Adriano “Imperador” e a narrativa sem fim

Por: Lucas Albuquerque**

Assediado pela mídia e por torcedores a cada aparição pública, Adriano parece não ter direito a escrever sua própria história.

Em julho de 2004, a seleção brasileira se preparava para jogar a Copa América. Uma espécie de “time B” foi levado para a competição. Ronaldo, artilheiro do time, não iria jogar. Em sua ausência, a responsabilidade de fazer gols recaía sobre Vágner Love, Luís Fabiano e Adriano. Mesmo já jogando na Europa, Adriano não era um craque reconhecido. Segundo os jornalistas, nem mesmo titular seria. De fato, o jogador iniciou o torneio no banco, mas cresceu durante a competição, marcou gols importantes e tornou-se um dos principais heróis daquele improvável triunfo. Naquela competição era forjado o “Imperador”.

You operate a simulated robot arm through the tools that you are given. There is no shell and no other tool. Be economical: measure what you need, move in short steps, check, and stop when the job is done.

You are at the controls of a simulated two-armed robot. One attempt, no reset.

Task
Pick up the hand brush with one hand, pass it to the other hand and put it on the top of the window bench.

Perceberam o que eu acabei de fazer? Eu criei uma narrativa. Isso significa que escolhi personagens, um cenário, destaquei alguns fatos em detrimento de outros e construí um sentido para eles. A Copa América virou “o nascimento do Imperador”. Assim como eu acabei de fazer, os jornalistas, cronistas e comentaristas esportivos fazem todos os dias: criam narrativas. O problema, a meu ver, é que Adriano nunca parece poder se libertar da narrativa criada para a sua carreira.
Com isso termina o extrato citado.